Em 2005, quando teve na mão a faca que poderia cortar a cabeça de Lula, o PSDB recuou diante de um argumento apresentado pelo senador Tasso Jereissati. Este disse que havia base para derrubar Lula, mas lembrou que o PT não era o mesmo PRN que assistiu passivamente o governo Fernando Collor se estatelar. A profecia já não vale mais para o PT, mas pode ser cumprida por alguns grupos de esquerda, que não deixarão um governo conquistado a duras penas cair de graça no colo da direita.

Preparados para a luta

A declaração de Vagner Freitas, que tentou desmenti-la no Jornal Nacional, da TV Globo, não tem nada de novo. Quem conhece os principais movimentos sociais mais à esquerda – é o caso do MST, do MLST e de boa parte dos sindicatos ligados a CUT – sabe que se as circunstâncias exigirem eles estão preparados e irão, literalmente, a luta para impedir o golpe.
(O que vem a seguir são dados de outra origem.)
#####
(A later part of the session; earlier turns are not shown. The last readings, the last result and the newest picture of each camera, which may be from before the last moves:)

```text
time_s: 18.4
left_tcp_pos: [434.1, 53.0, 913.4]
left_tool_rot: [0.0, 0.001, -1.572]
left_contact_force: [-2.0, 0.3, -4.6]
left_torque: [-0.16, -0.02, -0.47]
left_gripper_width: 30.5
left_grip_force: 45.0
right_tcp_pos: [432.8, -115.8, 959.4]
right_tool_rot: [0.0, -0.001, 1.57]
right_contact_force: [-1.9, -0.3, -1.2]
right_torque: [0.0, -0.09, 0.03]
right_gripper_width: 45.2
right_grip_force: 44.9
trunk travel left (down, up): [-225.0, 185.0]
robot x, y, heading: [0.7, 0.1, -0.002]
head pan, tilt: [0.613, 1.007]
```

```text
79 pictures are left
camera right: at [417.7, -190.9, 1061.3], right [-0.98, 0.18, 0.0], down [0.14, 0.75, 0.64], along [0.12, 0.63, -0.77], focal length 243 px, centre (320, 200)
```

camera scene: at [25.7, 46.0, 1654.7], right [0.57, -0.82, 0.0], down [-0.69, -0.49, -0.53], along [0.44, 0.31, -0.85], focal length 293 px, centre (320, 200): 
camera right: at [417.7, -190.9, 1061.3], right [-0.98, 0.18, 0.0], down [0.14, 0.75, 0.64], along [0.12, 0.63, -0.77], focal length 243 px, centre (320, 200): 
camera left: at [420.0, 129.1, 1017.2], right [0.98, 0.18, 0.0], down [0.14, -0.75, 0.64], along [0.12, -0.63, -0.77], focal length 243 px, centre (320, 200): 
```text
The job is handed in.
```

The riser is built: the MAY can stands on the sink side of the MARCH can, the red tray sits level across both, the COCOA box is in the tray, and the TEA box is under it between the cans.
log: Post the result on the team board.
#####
Esses grupos só abandonariam Dilma diante de uma prova incontestável de que ela se beneficiou pessoalmente da corrupção, hipótese descartada até pela oposição.

A esquerda mais preparada está quieta, consciente de que o conflito inevitável se dará por etapas. A estratégia agora é disputar as ruas com a direita, marcar território e avisar que a oposição espere até 2018 para tentar tomar o poder no voto.

Mais que defender Lula ou Dilma, os movimentos sociais avaliam que seriam as primeiras vítimas e, uma vez fora da órbita do poder, demorariam outros 500 anos para voltar a ter voz. Foram eles, afinal, que fizeram a diferença na apertada reeleição de Dilma e, mesmo com a mão no nariz, não vacilarão em defender a posição conquistada.